• **SHORT TASK**: In the listing below, how many lines contain the word "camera"? Please respond with the number only.

↓↓↓

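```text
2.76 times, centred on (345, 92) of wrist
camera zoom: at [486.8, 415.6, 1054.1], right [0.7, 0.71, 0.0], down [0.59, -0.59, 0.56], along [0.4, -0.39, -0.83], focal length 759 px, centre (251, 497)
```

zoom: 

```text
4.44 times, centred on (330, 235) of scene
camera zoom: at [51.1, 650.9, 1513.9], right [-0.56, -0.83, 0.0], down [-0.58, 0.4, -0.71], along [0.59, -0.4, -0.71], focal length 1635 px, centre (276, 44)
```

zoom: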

↑↑↑

• **CORRECT ANSWER**: 2